With crude oil prices now twenty percent below their levels of just a month ago, and other commodities down as much or more, it's time for the countless economists who told us the rapid prices increases had little to do with speculation to stand up and explain themselves.
Now, anyone writing about or discussing economics is going to make mistakes. But this claim was a whopper. More to the point, and the reason it brings out this writer's passionate anger, is that the rapid rise in prices has caused so much pain for the world's poor.
The simple fact is that prices for any commodity can be moved by speculation about the future. When they are financialized, as is crude oil, it means non-users can make easy bets on future prices that require only a small down payment.
It's just like the stock market. Do stock prices reflect only rational projections of corporate earnings and dividends? We've had enough of irrational exuberance and its opposite to know better now. Then why should oil futures prices reflect only genuine shifts in supply and demand?
The fascinating question is why all these economists were so anxious to deny speculation an important role.

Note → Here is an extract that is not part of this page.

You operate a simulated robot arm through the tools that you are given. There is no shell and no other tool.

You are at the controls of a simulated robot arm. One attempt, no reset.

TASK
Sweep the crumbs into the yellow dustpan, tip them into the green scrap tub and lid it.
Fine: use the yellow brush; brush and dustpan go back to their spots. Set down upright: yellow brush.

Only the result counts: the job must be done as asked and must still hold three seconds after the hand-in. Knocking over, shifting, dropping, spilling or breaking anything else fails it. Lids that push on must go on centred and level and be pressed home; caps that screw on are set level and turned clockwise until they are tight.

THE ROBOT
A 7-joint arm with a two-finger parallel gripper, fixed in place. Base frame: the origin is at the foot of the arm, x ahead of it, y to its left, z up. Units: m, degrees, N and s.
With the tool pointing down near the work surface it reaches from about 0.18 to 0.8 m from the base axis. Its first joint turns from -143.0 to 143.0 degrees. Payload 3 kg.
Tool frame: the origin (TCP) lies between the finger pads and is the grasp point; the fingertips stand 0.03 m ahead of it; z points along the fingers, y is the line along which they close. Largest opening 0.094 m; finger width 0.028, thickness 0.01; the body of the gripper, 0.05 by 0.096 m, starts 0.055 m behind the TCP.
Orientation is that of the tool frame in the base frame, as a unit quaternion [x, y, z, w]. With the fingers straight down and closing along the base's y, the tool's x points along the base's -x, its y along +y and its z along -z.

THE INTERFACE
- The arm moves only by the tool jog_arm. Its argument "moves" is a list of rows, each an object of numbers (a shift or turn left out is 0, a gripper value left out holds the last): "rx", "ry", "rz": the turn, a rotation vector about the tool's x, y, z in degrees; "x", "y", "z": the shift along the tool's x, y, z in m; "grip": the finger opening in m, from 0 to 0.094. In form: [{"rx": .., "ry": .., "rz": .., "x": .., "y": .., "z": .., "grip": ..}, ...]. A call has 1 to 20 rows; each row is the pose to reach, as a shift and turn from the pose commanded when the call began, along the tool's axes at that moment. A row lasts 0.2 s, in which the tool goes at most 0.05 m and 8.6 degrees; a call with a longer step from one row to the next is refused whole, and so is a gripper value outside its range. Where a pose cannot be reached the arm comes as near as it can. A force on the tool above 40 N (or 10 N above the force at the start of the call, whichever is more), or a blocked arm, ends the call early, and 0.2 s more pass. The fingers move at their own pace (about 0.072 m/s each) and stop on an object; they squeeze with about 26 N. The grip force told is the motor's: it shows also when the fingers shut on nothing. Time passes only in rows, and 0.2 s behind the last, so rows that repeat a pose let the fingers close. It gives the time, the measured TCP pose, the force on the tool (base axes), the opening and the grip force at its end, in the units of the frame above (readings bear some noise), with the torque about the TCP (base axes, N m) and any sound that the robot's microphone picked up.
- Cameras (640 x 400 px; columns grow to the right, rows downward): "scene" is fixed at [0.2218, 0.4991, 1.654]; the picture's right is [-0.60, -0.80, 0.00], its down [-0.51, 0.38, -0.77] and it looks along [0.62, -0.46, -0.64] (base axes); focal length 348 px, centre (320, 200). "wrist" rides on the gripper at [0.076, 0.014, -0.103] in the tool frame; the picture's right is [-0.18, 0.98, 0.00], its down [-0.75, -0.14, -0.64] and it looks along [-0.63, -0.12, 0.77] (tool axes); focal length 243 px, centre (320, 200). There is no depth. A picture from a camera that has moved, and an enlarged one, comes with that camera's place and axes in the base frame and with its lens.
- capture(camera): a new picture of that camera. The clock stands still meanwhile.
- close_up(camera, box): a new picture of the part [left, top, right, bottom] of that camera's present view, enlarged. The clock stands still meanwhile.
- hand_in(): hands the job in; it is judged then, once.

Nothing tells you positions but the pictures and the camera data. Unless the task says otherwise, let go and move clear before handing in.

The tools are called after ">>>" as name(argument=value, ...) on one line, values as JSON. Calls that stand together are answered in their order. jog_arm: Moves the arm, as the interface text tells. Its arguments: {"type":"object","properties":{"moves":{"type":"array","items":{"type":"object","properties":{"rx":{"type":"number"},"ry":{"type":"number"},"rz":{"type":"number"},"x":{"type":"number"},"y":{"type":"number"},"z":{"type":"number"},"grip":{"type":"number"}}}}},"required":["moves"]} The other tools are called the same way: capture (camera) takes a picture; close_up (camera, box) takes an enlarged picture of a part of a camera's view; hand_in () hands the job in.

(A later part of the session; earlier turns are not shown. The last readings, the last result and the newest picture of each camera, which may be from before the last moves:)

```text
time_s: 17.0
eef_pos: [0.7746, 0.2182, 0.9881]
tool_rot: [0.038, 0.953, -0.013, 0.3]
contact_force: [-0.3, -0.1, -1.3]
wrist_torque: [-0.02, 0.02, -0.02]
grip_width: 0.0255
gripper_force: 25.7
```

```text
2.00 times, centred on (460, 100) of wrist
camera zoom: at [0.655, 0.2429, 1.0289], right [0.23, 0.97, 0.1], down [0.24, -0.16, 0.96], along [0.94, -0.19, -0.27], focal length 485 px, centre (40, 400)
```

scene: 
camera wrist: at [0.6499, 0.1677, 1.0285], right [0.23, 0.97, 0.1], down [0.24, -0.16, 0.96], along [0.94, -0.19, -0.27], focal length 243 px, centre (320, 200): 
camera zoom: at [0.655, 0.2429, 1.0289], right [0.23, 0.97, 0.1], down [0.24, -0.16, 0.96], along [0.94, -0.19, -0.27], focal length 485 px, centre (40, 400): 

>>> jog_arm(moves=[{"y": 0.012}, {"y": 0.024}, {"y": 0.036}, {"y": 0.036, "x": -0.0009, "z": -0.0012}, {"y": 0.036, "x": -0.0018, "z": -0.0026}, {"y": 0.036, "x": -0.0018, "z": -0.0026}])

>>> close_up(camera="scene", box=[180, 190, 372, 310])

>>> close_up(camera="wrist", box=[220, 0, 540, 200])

There are two answers. One is the persistence of a view that financial markets are efficient and mostly rational. Many economists, not only Friedmanite conservatives, like to believe that. It makes doing economics a lot easier to assume most of the time that prices accurately reflect the real world supplies and demands of goods and services, including financial assets, and that market participants always have their wits about them.
The second answer is that if the financial community admitted oil price speculation was a major problem, regulation of trading might likely follow. Many economists work for Wall Street firms, or might someday like to, even those staffers at the Fed.
What is really galling is when economists make such claims implying that anyone who disagrees is simply ignorant of the basic laws of economics or just not bright enough to understand all the nuances.
Oil is a financial asset now. It attracts hundreds of billions of dollars of institutional investment. It is a hedge against inflation and against a falling dollar. And like all financial assets throughout time, it is given to fashion and fad.
Demand for oil in the US is down only a couple of percentage points, crude down twenty percent. Quite a swing, Try to explain it rationally.
Then tell us how the Federal Reserve and other central banks can dare make monetary policy based on assumptions that such prices have genuine roots in supply and demand. Not to say that there may not be a long-term shortage over time in oil. Fortunately, Ben Bernanke has thus far resisted. But tough guys at central banks were wiling to cause people to lose jobs without sufficient sensitivity to the wobbly foundation of these oil prices.
Why do so many smart people believe such things?